_Work to be completed_
Look below for the line containing "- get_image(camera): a" and the line containing "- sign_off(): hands"; repeat exactly those two lines and all lines between them, and nothing else.

%%

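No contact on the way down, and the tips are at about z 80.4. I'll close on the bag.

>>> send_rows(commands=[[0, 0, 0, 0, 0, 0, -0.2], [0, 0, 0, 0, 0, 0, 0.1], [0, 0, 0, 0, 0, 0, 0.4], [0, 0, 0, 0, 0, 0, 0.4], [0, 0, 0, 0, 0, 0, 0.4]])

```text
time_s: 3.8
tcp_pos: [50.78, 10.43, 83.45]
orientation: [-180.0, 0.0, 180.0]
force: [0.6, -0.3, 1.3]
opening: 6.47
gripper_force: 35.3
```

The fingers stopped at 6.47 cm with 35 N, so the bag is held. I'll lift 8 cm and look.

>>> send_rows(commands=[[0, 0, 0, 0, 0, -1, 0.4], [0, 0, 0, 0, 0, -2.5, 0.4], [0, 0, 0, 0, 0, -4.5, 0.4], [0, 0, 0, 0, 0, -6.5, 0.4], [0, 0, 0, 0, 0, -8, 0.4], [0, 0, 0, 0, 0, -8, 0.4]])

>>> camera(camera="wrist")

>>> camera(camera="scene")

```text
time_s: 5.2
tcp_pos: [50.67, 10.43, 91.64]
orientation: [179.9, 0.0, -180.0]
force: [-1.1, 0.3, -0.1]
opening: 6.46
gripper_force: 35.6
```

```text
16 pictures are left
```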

%%
%%

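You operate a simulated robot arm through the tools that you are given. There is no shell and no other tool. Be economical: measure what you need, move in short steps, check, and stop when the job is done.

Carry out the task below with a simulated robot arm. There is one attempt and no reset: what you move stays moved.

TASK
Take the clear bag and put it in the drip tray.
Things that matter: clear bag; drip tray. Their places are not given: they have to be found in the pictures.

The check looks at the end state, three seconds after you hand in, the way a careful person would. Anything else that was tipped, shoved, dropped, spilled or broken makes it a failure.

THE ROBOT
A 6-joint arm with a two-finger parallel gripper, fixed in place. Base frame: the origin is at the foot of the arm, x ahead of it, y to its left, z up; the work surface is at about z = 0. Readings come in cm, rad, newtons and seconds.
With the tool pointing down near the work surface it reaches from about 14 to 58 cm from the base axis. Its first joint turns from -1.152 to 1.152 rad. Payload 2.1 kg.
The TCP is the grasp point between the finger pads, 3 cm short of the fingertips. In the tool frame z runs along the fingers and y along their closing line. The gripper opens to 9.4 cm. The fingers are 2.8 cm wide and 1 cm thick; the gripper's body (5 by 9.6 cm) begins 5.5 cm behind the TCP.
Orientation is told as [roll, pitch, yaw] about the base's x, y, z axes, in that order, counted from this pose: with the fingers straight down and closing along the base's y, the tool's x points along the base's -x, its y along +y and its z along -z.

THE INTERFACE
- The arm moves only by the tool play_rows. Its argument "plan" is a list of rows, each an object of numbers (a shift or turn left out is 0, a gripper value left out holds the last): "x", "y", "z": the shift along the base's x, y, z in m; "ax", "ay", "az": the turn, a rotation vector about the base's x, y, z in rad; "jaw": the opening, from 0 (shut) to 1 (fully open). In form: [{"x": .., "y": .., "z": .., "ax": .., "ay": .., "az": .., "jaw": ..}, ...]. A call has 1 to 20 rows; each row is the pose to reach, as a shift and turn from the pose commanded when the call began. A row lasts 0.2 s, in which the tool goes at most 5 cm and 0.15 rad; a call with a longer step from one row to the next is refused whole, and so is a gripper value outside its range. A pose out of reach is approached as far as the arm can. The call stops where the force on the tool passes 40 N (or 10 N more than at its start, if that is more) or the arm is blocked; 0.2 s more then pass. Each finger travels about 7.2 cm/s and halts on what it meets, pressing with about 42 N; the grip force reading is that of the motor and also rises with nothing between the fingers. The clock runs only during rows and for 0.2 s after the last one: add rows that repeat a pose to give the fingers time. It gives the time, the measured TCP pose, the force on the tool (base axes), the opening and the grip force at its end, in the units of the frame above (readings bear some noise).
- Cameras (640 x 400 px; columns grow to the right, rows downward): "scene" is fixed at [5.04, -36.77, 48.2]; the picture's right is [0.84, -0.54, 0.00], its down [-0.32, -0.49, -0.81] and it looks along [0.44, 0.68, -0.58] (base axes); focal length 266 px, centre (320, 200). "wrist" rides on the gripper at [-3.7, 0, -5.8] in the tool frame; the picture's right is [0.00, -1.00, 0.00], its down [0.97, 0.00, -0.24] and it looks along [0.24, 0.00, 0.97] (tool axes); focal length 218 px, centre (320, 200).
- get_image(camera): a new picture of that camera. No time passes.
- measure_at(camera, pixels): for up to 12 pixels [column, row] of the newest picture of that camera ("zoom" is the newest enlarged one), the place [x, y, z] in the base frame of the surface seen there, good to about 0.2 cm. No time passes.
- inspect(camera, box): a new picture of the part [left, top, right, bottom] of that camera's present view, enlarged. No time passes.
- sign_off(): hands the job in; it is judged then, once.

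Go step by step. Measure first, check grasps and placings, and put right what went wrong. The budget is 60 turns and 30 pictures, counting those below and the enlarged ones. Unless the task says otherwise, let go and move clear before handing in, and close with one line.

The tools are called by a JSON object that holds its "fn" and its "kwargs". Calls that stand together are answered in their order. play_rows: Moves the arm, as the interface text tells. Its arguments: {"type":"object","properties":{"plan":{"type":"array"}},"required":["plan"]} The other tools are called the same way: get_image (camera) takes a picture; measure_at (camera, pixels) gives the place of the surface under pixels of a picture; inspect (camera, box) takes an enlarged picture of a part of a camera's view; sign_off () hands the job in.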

%%

_Written answer_
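- get_image(camera): a new picture of that camera. No time passes.
- measure_at(camera, pixels): for up to 12 pixels [column, row] of the newest picture of that camera ("zoom" is the newest enlarged one), the place [x, y, z] in the base frame of the surface seen there, good to about 0.2 cm. No time passes.
- inspect(camera, box): a new picture of the part [left, top, right, bottom] of that camera's present view, enlarged. No time passes.
- sign_off(): hands the job in; it is judged then, once.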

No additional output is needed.